15 Temmuz'da ordunun zayıfladığı algısı dünyaya yayılmışken bu iki hareket, güç gösterisi çok önemliydi. Dünyanın üç-dört büyük ülkesinin yapacağı operasyon bunlar. Ben Türkiye'yi Erciyes Dağı'na benzetiyorum.
Ne açıdan?
Karşıdan baktığınızda Erciyes Dağı tüm heybetiyle görünür ama tepesinde olanlar onun yüceliğinin farkına varmazlar. Türkiye'de yaşayanlar da, bu ülkenin ne kadar yüce olduğunun farkında değil ama yurt dışında yaşayanlar bunun farkında. Bizi hem coğrafi, hem insani olarak diğer toplumlardan ayıran çok fazla özelliğimiz var.
BAŞKANLIK SİSTEMİYLE BÜROKRASİNİN HANTAL YAPISI DEĞİŞECEK
Seçimlerin öne alınmasını nasıl değerlendiriyorsunuz?
Bence doğru bir karar. Hayırlısı olsun. Gelişmelere bağlı olarak biraz hızlanmakta fayda var.
25 Haziran'dan sonra nasıl bir ülke öngörüyorsunuz?

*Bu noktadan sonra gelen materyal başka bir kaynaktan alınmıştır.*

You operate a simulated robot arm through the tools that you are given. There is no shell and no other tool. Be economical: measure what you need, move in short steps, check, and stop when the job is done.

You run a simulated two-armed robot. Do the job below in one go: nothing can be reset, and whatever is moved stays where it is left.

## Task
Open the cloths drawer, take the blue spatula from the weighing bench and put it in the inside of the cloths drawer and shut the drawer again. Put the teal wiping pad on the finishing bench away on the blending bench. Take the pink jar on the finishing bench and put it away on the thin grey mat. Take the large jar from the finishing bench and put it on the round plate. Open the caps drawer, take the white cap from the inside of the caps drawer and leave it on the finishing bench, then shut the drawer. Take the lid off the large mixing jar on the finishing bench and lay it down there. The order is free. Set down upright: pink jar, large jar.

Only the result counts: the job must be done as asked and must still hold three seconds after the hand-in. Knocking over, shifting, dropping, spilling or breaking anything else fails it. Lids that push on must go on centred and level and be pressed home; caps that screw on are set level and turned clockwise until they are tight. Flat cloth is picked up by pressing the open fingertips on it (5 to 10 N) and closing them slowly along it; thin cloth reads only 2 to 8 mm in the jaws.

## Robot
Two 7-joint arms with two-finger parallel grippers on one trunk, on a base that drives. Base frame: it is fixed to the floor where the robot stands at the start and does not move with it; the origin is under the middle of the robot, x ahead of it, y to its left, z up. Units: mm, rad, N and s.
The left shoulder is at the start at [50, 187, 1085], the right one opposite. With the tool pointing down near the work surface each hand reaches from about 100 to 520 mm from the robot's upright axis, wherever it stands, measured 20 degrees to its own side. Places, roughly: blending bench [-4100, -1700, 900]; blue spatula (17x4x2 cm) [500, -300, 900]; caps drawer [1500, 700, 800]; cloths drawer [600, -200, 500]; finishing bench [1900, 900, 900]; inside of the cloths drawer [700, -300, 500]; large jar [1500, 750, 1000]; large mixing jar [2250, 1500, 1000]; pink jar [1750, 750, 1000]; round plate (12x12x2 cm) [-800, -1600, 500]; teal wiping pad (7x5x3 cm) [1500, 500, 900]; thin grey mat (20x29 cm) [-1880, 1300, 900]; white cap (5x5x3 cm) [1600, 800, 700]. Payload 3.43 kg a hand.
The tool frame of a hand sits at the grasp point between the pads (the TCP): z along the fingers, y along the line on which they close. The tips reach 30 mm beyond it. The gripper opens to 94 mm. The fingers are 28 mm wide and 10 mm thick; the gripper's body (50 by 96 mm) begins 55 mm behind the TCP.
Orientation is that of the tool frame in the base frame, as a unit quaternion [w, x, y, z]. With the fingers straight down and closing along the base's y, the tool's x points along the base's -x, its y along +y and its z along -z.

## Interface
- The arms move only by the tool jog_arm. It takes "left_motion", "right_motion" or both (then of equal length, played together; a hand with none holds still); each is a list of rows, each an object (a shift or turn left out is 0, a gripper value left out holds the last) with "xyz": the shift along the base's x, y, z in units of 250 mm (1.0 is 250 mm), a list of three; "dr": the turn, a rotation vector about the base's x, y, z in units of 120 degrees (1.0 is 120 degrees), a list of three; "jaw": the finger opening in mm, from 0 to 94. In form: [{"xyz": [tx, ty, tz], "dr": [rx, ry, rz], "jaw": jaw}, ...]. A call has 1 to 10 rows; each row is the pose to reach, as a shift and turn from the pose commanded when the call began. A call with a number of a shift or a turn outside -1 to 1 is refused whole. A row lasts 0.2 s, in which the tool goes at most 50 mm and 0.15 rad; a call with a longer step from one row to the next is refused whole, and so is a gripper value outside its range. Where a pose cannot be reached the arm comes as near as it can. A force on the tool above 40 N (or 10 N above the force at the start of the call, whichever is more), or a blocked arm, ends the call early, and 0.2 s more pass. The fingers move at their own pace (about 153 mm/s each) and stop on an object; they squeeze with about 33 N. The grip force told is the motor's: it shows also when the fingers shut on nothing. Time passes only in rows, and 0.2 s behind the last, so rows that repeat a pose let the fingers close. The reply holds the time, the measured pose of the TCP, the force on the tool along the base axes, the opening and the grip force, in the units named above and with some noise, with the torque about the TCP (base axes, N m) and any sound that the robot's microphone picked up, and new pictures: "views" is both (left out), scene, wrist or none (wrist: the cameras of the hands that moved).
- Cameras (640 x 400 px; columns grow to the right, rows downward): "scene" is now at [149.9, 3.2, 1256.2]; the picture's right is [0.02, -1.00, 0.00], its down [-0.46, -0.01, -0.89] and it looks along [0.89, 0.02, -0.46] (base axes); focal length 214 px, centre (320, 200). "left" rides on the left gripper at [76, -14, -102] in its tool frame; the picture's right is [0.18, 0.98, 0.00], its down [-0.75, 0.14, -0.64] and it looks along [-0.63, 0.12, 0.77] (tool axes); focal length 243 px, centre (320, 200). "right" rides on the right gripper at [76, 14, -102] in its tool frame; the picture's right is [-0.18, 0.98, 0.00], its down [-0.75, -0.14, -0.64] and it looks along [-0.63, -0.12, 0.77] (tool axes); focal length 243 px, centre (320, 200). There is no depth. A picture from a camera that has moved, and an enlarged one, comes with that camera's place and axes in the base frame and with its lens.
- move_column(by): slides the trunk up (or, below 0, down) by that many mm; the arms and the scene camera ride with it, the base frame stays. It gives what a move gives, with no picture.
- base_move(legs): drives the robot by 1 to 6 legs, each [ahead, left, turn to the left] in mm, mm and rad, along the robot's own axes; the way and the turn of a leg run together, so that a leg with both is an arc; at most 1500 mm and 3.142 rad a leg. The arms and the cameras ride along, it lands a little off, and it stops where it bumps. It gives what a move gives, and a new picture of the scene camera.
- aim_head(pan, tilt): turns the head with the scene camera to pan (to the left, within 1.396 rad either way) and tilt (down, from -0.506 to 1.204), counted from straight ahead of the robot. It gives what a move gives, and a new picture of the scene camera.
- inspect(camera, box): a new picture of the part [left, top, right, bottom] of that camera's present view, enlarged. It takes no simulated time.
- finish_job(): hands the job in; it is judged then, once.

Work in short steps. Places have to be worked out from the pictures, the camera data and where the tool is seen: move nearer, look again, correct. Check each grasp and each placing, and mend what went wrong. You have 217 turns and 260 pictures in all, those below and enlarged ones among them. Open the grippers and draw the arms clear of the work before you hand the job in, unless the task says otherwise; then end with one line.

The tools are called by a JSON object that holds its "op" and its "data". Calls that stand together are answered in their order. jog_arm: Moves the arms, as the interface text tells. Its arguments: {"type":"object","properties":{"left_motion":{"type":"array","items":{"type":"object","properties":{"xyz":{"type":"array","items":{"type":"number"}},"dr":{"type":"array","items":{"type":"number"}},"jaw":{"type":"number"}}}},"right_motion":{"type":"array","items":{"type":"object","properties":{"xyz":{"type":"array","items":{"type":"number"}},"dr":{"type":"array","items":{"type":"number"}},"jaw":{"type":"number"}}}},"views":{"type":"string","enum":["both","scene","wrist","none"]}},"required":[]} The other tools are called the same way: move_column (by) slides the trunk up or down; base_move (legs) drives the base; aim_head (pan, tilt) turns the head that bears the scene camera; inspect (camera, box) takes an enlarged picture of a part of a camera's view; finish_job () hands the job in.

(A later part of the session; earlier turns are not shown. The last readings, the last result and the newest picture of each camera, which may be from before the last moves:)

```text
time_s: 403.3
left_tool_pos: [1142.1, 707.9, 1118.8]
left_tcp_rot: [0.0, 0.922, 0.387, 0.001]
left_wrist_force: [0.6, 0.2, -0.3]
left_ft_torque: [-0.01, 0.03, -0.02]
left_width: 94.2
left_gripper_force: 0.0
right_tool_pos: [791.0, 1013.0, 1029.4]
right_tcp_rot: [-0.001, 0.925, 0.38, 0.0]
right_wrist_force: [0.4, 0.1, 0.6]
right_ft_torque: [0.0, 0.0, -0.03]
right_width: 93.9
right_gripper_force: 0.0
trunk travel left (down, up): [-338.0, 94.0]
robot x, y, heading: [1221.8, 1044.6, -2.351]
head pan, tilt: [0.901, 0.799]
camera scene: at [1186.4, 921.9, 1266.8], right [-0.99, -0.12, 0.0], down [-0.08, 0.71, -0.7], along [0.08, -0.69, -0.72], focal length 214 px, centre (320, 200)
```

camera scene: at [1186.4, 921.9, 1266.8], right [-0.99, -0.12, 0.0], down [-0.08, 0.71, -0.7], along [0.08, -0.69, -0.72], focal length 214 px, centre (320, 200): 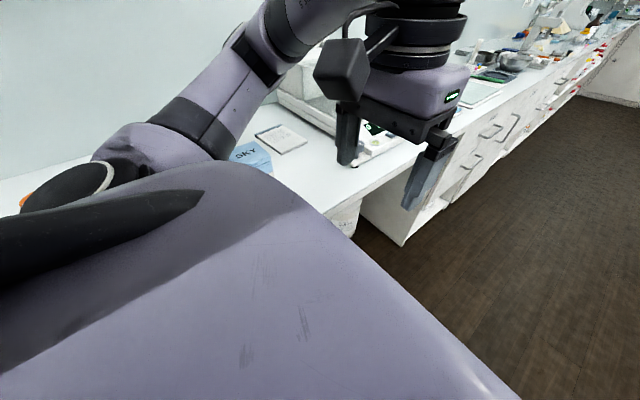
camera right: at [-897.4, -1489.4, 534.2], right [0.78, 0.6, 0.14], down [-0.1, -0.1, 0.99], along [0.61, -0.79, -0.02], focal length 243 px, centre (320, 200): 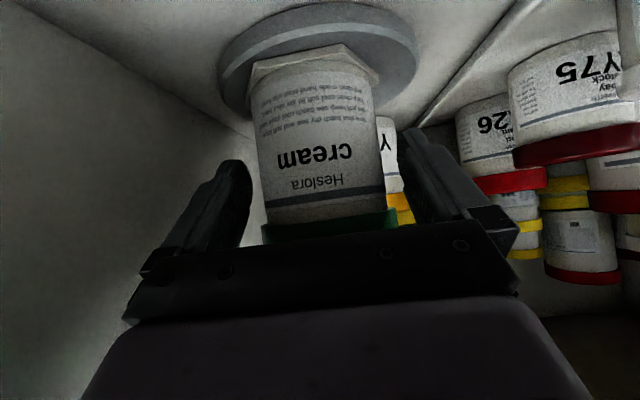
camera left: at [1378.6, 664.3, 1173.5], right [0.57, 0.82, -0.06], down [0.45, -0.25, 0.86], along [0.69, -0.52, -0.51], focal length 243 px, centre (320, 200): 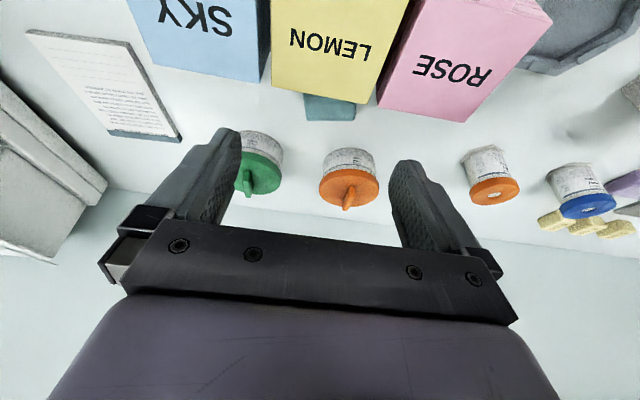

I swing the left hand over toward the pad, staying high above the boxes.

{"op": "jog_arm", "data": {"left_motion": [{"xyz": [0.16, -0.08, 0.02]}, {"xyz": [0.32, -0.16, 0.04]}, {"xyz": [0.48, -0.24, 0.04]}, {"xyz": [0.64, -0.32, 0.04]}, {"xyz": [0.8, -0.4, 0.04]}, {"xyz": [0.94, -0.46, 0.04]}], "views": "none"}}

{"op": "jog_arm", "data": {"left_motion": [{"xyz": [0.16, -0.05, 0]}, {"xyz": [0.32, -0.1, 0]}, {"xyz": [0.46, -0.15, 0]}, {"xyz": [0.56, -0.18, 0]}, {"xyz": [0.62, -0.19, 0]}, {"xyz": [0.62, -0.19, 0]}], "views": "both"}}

Başkanlık sistemiyle beraber bürokrasinin hantal yapısının değişeceğine, hızlı adımlar atılacağına inanıyorum. Sayın Cumhurbaşkanımız'ın manifestosunda açıkladığı irade ve cesaret çok önemli. 2023'te dünyanın ilk 10 ekonomisinin içine girecek bir ülke hayal ediyoruz. Gelecekten umudumu kesmiyorum.

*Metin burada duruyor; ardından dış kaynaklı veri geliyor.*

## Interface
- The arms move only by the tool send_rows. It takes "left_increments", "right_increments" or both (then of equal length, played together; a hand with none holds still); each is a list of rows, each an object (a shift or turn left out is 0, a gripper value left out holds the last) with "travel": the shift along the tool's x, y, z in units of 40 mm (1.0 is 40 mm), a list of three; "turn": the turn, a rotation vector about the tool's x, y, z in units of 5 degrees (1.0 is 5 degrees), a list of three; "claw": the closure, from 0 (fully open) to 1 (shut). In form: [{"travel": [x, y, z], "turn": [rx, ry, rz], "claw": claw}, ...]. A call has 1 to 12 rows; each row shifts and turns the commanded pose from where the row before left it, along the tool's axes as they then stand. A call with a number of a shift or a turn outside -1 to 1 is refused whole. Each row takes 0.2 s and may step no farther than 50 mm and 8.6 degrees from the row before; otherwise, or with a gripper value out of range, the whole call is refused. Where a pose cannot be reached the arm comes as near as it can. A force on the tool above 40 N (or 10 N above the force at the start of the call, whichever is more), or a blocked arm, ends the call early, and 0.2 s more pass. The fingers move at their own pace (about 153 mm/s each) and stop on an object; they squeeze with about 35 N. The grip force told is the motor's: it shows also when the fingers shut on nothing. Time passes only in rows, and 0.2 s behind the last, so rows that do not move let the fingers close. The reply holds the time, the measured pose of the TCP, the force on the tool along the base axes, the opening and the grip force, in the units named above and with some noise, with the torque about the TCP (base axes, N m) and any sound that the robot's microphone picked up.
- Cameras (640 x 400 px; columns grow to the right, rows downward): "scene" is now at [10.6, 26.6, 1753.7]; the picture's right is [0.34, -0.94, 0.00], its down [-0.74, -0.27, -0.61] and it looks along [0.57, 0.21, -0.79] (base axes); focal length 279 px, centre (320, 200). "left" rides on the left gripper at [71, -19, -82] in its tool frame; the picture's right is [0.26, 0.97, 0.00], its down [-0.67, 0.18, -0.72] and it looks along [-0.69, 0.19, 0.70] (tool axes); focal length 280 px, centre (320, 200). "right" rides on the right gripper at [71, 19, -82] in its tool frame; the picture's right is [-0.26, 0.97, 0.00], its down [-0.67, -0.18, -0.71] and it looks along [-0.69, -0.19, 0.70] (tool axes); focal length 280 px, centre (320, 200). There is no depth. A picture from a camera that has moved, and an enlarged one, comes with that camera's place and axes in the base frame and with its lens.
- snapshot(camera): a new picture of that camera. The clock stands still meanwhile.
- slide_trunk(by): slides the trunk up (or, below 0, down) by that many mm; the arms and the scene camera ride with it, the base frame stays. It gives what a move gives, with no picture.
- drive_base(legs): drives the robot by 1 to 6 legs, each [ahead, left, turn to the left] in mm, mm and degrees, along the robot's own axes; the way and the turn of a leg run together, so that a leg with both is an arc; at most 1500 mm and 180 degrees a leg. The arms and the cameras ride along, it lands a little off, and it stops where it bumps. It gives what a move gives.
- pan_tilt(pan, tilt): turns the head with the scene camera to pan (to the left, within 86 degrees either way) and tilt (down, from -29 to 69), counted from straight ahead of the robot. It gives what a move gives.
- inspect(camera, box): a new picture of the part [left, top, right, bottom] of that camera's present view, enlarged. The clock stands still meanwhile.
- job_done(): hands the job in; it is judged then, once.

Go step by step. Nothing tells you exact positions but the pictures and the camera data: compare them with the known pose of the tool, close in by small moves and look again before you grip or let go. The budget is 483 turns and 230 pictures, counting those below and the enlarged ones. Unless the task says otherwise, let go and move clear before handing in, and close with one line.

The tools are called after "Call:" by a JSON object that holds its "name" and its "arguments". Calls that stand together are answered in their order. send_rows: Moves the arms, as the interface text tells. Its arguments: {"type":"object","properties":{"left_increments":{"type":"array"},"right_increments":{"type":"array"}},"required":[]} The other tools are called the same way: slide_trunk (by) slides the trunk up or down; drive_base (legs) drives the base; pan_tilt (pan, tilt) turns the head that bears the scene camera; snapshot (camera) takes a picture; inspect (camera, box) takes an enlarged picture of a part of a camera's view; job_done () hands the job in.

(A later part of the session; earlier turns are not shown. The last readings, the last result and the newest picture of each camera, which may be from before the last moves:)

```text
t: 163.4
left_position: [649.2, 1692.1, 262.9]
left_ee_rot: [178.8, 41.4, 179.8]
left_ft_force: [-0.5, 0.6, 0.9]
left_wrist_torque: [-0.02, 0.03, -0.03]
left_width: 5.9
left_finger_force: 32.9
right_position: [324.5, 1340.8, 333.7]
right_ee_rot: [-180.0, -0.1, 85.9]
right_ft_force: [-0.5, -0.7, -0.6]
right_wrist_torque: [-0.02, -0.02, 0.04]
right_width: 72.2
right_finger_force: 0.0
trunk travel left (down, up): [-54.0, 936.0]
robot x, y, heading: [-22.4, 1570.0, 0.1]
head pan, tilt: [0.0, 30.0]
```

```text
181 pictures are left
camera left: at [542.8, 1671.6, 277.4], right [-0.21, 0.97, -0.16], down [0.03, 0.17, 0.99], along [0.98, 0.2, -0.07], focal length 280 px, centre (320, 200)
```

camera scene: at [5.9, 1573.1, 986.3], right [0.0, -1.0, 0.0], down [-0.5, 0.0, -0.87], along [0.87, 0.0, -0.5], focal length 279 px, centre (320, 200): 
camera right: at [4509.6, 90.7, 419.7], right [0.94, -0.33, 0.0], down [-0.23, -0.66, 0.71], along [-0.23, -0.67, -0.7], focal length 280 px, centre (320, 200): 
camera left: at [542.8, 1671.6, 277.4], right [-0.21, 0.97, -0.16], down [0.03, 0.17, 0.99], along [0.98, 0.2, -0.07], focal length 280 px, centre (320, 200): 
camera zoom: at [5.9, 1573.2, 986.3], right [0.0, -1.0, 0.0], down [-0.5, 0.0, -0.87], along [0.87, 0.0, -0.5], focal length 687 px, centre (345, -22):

Cumhur İttifakı'na karşı Millet İttifakı'nın şansı nedir sizce?
Seçimlerde ittifaklar yapılır. Cumhur İttifakı, başından beri toplumun gözü önünde açık şekilde gerçekleşmiş bir ittifaktır. Aslında bu bir milat olabilir. Birbirinden çok farklı düşünen dört parti seçimlerde ittifak yapıyor. Ama tabii ki ben Cumhurbaşkanımız'ın seçimi ilk turda kazanacağını düşünüyorum. Daha güçlü bir Türkiye için istikrar lazım. O yüzden iyi ve güzel şeyleri Cumhurbaşkanımız'la yapmaya devam edeceğiz. Çünkü cumhurbaşkanımız insani tarafları ileri düzeyde olan bir lider. Onu tanıyan herkes bilir bunu.
SOLUN FABRİKA AYARLARINA DÖNMESİ GEREKİYOR
CHP'nin adayı hakkında ne düşünüyorsunuz?

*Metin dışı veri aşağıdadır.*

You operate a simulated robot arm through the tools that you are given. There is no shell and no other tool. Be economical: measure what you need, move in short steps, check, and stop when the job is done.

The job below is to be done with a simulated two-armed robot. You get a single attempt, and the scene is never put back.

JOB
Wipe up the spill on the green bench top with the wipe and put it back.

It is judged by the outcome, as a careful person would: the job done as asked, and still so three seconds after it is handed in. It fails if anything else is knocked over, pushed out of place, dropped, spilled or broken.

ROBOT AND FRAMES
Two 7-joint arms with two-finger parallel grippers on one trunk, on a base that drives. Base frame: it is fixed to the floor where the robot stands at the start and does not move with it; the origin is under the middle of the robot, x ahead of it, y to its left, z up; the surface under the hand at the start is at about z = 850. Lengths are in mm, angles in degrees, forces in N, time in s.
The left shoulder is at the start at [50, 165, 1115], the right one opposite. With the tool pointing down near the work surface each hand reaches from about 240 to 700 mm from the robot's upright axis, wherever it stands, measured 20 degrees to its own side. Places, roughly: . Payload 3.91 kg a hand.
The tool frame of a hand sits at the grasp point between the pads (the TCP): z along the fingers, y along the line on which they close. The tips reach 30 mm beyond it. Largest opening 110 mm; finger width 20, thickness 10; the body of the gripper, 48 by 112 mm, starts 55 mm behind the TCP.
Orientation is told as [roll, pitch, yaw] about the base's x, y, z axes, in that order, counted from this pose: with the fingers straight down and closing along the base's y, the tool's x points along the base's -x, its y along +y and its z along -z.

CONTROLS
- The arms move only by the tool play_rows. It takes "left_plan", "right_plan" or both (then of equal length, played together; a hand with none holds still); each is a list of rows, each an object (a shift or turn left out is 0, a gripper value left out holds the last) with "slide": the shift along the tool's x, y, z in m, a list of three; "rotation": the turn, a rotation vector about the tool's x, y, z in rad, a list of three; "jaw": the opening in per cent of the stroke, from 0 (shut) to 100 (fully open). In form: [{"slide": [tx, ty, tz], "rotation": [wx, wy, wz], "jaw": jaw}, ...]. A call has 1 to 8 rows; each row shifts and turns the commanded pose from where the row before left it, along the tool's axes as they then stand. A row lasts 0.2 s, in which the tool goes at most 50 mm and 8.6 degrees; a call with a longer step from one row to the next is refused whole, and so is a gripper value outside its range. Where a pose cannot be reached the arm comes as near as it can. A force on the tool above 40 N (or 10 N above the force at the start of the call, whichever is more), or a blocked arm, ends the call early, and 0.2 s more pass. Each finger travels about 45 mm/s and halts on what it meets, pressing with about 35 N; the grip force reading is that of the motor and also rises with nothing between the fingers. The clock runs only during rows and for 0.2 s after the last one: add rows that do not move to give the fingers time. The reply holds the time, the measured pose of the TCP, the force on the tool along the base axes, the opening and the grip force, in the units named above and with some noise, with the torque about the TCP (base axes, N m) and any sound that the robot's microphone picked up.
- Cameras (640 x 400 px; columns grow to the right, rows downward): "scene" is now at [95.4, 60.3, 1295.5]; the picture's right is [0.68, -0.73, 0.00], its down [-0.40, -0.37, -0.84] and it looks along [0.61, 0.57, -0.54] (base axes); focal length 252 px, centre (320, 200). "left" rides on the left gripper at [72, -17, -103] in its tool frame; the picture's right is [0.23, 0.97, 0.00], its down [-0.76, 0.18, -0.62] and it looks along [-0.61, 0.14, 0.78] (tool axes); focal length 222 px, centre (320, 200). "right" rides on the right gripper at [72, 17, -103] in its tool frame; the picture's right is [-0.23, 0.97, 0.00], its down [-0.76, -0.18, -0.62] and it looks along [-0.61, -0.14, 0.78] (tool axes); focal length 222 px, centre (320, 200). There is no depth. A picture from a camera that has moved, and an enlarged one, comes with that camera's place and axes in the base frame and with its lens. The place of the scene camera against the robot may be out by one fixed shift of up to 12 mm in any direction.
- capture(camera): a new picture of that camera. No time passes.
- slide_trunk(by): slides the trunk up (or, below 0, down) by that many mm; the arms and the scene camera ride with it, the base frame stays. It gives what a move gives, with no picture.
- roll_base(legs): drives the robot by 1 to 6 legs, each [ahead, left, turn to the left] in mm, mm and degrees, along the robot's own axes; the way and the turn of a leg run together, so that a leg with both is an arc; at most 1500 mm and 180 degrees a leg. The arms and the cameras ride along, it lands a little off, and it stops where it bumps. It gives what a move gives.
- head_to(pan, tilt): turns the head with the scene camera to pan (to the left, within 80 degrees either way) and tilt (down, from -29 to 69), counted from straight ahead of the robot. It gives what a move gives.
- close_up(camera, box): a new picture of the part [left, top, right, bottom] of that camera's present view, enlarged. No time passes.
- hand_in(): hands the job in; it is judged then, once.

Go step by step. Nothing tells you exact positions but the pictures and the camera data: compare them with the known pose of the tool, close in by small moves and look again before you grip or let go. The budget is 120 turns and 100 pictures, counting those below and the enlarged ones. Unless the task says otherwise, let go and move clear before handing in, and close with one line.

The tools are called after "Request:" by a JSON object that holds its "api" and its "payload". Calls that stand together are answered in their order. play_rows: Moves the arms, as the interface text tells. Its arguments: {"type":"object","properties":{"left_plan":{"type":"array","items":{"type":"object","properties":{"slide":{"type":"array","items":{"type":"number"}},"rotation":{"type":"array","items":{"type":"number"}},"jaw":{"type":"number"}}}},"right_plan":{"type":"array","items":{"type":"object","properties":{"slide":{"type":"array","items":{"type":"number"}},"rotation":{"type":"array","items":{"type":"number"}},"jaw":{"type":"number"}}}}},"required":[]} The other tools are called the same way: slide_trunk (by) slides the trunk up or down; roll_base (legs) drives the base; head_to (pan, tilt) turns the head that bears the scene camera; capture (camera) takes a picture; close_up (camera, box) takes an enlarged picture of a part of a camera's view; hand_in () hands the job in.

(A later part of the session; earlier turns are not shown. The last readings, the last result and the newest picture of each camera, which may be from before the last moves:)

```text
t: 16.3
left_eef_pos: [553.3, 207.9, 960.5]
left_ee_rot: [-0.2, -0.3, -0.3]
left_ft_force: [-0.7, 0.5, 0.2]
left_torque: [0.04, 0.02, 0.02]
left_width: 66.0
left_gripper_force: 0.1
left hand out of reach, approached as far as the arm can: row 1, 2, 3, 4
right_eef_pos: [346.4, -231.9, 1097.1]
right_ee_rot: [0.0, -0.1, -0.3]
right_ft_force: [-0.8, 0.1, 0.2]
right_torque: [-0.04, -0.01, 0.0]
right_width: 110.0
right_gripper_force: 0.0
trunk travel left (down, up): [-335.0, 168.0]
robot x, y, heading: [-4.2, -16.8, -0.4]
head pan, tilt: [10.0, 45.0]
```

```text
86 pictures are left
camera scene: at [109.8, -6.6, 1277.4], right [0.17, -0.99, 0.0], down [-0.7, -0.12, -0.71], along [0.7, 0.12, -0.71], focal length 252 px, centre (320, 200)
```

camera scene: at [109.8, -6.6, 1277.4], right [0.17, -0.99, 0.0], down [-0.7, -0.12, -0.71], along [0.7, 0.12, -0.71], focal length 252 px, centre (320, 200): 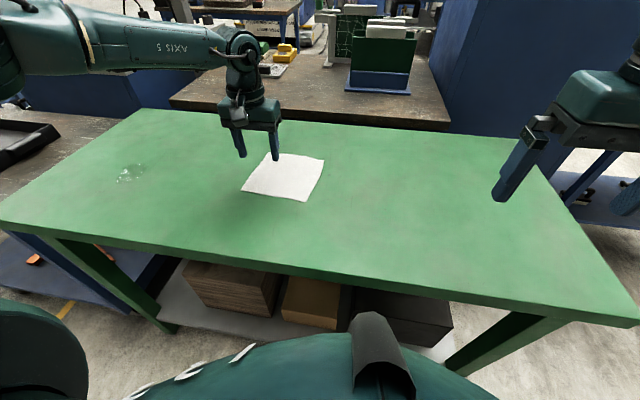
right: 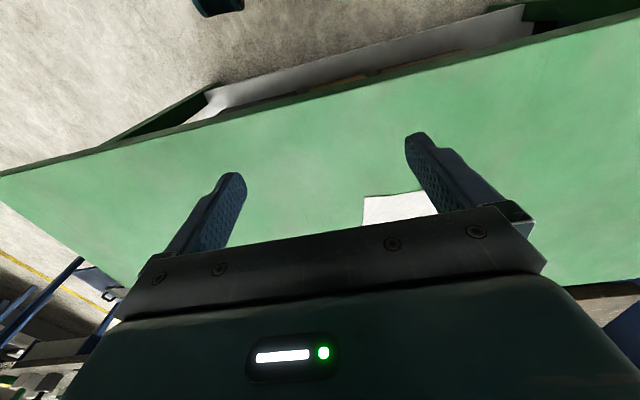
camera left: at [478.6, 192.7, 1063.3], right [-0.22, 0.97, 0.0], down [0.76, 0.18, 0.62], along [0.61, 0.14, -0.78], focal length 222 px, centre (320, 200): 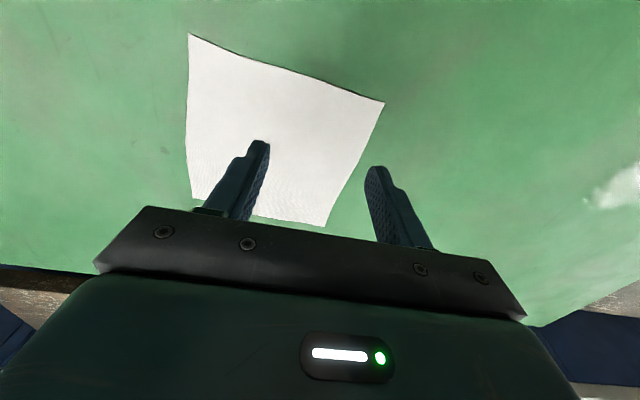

Ben açıkçası Kemal Kılıçdaroğlu'nu bekliyordum çünkü bütün partilerin liderleri aday oluyor.
Solun sorunu ne sizce?
Sadece ülkemizde değil, dünyada da solun durumu iyi değil. Dünyanın her yerinde sürekli seçim kaybediyorlar. O yüzden solcuların yeni yüzlere, yeni yeni isimlere, yeni bir alfabeye ihtiyaçları var. Kendi fabrika ayarlarına geri dönmeleri gerekiyor.